Simulations numériques : combler les lacunes avec les modèles
L’étude « Dispersal of juvenile leatherback turtles from different Caribbean nesting beaches: A model study » présente une série de simulations numériques dans lesquelles les juvéniles des cinq stocks de tortues luths de l’Atlantique Nord-Ouest se dispersent principalement en réponse à la combinaison de deux facteurs : l’effet des courants océaniques (passif) et la recherche active d’habitats favorables, qui comprennent des températures et une quantité de nourriture appropriées. Les simulations révèlent quand et où les tortues luths juvéniles sont susceptibles de se disperser et donnent ainsi un aperçu des conditions environnementales et des menaces d’origine humaine qu’ils peuvent rencontrer.

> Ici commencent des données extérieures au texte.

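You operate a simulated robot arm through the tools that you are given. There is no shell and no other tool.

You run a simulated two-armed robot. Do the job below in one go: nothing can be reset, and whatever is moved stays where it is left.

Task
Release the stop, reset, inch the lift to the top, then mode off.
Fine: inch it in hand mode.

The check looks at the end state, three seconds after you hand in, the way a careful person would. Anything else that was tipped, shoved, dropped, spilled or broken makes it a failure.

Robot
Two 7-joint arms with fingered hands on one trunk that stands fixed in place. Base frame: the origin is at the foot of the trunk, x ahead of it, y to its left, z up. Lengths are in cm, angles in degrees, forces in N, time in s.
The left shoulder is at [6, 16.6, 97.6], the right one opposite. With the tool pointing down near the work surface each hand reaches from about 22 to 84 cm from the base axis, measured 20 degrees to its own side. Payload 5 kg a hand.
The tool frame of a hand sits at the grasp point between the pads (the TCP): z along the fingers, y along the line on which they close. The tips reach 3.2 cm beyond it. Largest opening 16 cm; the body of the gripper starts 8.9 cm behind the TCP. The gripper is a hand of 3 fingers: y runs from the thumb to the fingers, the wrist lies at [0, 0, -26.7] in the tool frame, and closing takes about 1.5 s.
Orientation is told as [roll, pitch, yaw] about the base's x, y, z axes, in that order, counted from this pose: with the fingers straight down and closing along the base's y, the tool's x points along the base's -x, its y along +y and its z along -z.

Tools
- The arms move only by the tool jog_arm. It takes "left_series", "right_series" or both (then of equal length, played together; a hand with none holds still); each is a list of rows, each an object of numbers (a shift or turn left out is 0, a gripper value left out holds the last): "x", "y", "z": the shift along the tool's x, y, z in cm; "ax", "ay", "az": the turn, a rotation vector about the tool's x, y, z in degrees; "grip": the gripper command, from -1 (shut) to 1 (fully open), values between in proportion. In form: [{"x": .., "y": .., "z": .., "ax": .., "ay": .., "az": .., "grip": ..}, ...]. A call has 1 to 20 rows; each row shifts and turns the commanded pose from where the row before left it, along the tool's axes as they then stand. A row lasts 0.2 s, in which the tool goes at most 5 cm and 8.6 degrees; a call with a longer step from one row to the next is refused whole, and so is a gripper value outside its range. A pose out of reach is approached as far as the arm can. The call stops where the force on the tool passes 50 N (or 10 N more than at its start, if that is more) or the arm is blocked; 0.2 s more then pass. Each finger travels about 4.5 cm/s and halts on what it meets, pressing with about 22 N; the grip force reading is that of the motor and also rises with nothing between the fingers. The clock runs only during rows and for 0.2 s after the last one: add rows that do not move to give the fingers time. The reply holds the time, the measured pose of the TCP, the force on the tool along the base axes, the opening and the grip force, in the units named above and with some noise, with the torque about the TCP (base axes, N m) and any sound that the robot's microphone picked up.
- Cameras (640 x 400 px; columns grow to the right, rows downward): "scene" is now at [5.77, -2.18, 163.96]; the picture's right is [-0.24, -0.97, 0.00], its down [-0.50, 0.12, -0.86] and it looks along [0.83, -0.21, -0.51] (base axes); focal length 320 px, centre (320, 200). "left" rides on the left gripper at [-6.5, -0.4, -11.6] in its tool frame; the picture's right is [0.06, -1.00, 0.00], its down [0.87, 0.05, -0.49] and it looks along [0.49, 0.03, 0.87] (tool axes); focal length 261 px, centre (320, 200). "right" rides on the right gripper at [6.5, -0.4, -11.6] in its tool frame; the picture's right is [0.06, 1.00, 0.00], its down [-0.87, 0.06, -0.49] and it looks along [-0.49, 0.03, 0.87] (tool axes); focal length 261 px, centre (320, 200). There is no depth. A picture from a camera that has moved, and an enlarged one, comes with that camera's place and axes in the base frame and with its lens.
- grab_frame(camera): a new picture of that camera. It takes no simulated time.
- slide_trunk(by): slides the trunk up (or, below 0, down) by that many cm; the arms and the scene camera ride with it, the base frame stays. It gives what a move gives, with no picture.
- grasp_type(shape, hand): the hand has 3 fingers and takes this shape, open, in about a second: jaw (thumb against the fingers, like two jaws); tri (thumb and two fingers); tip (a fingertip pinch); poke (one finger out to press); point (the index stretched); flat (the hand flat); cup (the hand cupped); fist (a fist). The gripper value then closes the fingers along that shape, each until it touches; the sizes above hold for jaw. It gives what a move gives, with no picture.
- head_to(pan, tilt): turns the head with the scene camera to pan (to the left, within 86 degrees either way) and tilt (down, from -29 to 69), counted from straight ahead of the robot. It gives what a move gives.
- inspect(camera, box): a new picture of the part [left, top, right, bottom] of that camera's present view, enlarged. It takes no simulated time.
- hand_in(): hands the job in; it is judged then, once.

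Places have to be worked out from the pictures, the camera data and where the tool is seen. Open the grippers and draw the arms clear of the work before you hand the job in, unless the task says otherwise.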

Comme le montre l’article, les trajectoires individuelles simulées se dispersent initialement en suivant soit la « route des Caraïbes », à l’intérieur de la mer des Caraïbes et du golfe du Mexique, soit la « route de l’Atlantique » à l’est de l’arc Antillais. Après cette dispersion initiale, les individus de chaque stock génétique ont tendance à tous suivre une trajectoire similaire dans l’est de l’océan Atlantique et vers la Méditerranée occidentale. Les juvéniles qui suivent la route des Caraïbes sont rapidement entraînés vers le nord par le Gulf Stream et courent un risque élevé de mortalité en raison des températures froides. La route de l’Atlantique semble moins risquée car les individus progressent plus lentement vers des latitudes plus élevées.

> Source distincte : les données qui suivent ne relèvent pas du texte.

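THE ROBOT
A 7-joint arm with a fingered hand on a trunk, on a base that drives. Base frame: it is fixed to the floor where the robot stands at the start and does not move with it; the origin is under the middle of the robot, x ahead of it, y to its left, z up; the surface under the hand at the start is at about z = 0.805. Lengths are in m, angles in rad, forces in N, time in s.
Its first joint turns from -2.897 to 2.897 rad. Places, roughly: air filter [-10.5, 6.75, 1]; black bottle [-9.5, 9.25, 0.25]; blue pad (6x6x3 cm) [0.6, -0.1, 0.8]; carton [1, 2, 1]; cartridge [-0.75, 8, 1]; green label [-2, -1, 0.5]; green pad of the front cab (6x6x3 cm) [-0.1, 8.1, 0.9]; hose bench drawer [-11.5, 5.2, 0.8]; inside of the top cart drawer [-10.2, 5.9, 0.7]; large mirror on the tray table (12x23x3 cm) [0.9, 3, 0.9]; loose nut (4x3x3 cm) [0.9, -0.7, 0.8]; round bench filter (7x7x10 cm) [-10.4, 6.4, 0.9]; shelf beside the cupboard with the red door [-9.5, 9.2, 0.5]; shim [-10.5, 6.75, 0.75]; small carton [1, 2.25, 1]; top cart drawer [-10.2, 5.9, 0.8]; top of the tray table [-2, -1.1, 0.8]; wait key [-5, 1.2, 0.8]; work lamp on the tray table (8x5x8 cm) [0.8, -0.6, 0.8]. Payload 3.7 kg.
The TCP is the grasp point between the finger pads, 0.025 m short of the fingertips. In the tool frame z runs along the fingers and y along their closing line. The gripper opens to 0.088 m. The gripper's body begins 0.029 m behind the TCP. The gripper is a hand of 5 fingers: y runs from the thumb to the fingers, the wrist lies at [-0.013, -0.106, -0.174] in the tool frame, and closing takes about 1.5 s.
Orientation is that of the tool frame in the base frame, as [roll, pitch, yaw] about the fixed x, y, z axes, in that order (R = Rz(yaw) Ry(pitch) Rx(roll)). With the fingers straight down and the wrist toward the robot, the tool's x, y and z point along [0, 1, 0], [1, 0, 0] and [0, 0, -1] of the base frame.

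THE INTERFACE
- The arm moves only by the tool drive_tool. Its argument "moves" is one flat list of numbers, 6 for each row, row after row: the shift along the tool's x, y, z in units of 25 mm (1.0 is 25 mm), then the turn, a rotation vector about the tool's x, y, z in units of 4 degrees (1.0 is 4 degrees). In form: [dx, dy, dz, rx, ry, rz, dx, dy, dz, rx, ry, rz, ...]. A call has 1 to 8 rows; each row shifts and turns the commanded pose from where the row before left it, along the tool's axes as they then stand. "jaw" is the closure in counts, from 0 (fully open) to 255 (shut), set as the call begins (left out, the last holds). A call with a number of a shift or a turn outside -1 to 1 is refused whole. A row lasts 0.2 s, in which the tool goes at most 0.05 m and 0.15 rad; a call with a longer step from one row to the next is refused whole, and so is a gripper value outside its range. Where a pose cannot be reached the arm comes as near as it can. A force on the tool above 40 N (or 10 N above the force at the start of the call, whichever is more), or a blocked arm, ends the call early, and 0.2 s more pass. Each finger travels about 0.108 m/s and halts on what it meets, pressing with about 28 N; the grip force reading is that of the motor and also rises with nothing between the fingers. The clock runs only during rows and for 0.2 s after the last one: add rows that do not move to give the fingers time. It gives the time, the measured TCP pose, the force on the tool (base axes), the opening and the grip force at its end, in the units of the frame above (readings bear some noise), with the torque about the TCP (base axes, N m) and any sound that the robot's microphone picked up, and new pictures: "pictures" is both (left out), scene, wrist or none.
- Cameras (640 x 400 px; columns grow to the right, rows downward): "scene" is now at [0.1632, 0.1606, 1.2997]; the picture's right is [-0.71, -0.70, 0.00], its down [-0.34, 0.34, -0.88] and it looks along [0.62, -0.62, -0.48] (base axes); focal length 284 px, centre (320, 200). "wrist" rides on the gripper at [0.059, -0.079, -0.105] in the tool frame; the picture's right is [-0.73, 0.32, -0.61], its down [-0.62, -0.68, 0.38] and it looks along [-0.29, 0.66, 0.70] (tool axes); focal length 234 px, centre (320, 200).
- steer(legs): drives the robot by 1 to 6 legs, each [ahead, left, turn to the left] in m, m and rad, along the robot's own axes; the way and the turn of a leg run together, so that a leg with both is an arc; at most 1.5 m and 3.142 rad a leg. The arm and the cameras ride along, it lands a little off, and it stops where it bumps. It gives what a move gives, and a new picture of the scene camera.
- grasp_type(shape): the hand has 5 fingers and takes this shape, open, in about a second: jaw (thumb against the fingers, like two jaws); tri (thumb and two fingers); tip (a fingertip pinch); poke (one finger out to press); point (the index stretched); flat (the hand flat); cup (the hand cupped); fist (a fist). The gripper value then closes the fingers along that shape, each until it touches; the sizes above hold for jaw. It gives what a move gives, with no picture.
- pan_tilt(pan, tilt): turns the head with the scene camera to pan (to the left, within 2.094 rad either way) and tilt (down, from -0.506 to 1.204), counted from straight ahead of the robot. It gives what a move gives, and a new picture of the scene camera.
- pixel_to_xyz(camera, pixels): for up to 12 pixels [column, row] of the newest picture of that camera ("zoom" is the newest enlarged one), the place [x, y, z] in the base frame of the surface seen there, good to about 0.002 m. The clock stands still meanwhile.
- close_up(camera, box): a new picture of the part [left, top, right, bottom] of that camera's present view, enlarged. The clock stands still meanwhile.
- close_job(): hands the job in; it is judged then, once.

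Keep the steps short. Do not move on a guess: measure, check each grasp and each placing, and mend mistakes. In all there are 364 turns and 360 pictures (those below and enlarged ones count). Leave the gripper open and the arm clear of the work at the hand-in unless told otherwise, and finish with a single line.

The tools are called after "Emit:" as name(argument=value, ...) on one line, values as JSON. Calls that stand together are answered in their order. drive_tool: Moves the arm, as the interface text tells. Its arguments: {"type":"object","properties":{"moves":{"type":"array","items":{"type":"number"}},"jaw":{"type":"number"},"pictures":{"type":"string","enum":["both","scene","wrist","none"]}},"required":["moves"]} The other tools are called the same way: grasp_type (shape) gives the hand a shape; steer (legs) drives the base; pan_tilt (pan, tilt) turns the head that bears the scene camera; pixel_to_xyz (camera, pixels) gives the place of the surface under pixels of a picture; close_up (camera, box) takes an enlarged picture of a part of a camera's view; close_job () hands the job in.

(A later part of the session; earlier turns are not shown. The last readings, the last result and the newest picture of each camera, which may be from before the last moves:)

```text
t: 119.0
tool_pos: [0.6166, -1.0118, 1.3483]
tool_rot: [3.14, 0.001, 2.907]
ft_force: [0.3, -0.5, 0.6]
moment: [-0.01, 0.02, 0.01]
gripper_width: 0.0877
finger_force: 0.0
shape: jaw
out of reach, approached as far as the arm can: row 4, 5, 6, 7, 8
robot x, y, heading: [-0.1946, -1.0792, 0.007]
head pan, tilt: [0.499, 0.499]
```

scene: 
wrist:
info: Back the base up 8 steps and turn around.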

Un autre point mis en évidence par les simulations est que le pourcentage de juvéniles provenant des Caraïbes occidentales visitant le Golfe du Mexique est plus important que pour n’importe quel autre stock. Selon l’hypothèse du but de migration acquis (« learned migration goal », LMG), les tortues marines adultes ont tendance à exploiter des zones de nourrissage préalablement identifiées au stade juvénile : cela pourrait donc expliquer pourquoi les adultes des Caraïbes occidentales sont relativement plus abondants dans le golfe du Mexique.

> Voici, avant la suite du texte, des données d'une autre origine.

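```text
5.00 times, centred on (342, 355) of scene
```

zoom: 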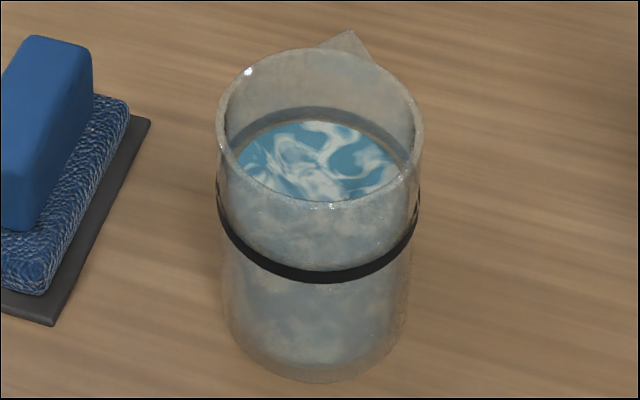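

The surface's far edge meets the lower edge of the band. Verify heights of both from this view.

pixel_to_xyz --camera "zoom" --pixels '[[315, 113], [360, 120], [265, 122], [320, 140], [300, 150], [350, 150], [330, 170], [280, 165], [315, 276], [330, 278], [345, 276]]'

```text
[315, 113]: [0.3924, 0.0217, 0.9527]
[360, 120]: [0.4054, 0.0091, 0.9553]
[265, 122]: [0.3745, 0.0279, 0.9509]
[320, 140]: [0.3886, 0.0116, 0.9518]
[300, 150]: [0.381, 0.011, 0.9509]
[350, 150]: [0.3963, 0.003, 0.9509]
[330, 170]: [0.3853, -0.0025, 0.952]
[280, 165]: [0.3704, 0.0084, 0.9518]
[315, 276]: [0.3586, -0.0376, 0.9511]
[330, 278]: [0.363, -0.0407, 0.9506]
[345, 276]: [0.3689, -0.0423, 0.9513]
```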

Enfin, les résultats de l’article suggèrent que l’augmentation récemment observée du pourcentage d’adultes des Caraïbes occidentales migrant dans le golfe du Mexique pourrait être liée à deux facteurs. La première explication est que des mesures de réduction des captures accidentelles ont été mises en œuvre en 2003-2004. Il s’agit notamment de lois et de mesures concernant les engins de pêche utilisés, conçues pour diminuer la capture accidentelle d’espèces non ciblées telles que les dauphins et les tortues, ce qui souligne l’importance des initiatives et des réglementations en matière de conservation. Deuxièmement, on observe une augmentation de la fréquence des courants entraînant les juvéniles plus loin dans le Golfe du Mexique (intrusion du Loop Current et évenements d’”eddy-shedding”) qui a commencé autour de l’année 2000.